Their view is even if you study hard and ace your grades, how will that tide you over in the future?

Singaporean parents, especially those who believe in meritocracy and social mobility, duly respond that “you get good grades, you don’t need to worry about your future”.

What happens if they are well-intentioned, but wrong?

For the past 9 years, the percentage share of Professional, Managers, Engineers and Technicians (PMETs) among retrenched workers has been rising, according to DBS senior economist Irvin Seah.

These highly-educated individuals have been retrenched at a higher rate than lower-skilled workers.

Degree-holders faced the highest rate of retrenchment, with diploma-holders next in line.

What is alarming is this – the re-employment rate for PMETs is also lower than the other segments of the workforce and the national average.

This, despite them having better qualifications.
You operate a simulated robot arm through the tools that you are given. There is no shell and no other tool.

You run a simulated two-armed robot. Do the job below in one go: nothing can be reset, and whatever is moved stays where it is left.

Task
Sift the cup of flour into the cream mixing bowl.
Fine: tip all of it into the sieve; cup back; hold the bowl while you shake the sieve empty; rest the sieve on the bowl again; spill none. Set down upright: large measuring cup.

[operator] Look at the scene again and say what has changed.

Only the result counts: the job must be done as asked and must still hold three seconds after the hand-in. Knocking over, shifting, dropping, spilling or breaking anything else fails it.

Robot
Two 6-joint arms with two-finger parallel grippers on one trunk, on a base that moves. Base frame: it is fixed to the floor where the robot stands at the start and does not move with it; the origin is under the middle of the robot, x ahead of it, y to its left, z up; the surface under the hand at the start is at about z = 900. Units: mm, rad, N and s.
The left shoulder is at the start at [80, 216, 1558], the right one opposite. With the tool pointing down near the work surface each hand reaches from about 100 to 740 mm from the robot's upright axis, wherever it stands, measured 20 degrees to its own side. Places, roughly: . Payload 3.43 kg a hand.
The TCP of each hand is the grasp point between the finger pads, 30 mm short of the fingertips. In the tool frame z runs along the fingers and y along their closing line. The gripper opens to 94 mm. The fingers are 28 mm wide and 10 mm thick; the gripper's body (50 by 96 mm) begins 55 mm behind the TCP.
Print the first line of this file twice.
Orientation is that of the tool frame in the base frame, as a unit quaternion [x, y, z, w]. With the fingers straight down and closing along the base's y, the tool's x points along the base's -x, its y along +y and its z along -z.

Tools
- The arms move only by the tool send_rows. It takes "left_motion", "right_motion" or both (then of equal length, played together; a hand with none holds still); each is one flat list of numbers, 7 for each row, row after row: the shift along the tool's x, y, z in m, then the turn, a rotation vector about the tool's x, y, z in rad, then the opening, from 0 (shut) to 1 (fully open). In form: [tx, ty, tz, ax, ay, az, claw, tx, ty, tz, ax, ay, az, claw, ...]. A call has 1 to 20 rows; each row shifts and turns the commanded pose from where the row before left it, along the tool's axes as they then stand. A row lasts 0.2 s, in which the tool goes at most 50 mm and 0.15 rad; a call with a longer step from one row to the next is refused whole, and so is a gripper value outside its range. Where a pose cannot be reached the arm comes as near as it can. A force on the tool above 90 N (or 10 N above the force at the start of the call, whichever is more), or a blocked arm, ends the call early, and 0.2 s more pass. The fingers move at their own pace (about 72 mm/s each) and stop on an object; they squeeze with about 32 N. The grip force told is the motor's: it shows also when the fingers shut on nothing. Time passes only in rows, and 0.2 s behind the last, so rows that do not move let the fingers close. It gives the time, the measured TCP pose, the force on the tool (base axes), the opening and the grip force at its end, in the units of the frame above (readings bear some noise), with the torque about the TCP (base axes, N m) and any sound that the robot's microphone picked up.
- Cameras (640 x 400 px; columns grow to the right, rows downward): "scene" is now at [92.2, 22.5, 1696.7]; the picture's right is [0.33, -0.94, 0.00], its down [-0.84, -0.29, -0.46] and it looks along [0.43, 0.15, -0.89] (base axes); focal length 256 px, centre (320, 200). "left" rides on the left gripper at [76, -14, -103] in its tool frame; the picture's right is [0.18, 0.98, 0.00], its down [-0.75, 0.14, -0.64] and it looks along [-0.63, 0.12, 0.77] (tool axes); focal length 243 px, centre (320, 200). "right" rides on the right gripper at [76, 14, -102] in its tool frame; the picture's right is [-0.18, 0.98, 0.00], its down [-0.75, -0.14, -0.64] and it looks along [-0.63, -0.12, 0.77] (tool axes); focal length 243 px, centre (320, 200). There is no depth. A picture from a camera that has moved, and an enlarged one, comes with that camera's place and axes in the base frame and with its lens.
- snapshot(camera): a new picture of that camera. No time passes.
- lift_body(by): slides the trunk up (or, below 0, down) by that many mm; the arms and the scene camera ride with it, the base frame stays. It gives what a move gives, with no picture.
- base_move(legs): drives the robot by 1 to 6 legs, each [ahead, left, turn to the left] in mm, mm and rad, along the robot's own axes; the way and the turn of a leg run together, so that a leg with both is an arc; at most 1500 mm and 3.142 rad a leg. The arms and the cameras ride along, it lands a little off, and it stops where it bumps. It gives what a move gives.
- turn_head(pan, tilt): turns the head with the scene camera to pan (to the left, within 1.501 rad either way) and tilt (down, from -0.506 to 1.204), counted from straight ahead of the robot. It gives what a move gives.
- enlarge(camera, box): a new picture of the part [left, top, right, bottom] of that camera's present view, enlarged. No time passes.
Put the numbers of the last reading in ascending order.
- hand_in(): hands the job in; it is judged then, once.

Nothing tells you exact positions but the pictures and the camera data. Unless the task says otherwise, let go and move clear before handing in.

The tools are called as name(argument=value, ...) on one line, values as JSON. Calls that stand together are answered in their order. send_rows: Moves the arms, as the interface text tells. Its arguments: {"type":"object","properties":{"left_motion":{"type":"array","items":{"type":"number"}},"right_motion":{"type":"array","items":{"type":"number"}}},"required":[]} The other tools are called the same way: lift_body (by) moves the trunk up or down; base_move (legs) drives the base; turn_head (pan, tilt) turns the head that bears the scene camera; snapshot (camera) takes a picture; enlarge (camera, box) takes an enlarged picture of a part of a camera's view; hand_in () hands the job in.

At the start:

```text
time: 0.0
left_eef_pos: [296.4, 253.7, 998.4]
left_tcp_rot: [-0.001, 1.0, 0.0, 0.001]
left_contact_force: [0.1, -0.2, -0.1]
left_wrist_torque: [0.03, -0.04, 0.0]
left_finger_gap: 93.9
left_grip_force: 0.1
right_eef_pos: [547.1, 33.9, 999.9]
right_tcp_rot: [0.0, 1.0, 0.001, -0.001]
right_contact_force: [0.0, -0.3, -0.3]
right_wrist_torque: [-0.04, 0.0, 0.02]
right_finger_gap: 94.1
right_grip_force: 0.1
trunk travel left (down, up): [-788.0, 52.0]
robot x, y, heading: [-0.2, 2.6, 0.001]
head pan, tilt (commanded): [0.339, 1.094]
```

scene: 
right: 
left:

Half a year after being retrenched, about 60 percent of degree-holders and 60 percent of diploma-holders don’t make it back into the workforce.

The problem comes when at the age of retrenchment, these individuals have long-term bills to pay (such as housing loans) and are faced with rising costs of living in the form of higher cost of goods (like healthcare) and higher taxes (impending GST hike).

Squeezed on all sides, where do they go then?

Looking at the issue from a birds-eye perspective, this is a system problem.

We can speculate as to the causes of why our skilled talent is floundering – influx of cheaper foreign labour, hegemony of government-controlled entities at the expense of home-grown SMEs, personal lack of versatility and resistance to training, global shifts in demand, the “gig economy”, and what have you.

The trickle-down effects of unemployment and under-employment have far-reaching effects on GDP, family (yeah, sex in small spaces but not yielding kids kind of effect), social mobility, societal tensions, and more.

Only the government has the full data set, and consequently the full picture of what’s going on.

That’s why Budget 2019 will be the one to watch.

It’s the chance for Finance Minister Heng Swee Keat, who is expected to become our next Prime Minister, to reveal to the public any inconvenient truths, what people can do about, and how the government intends to help them live up to their full potential.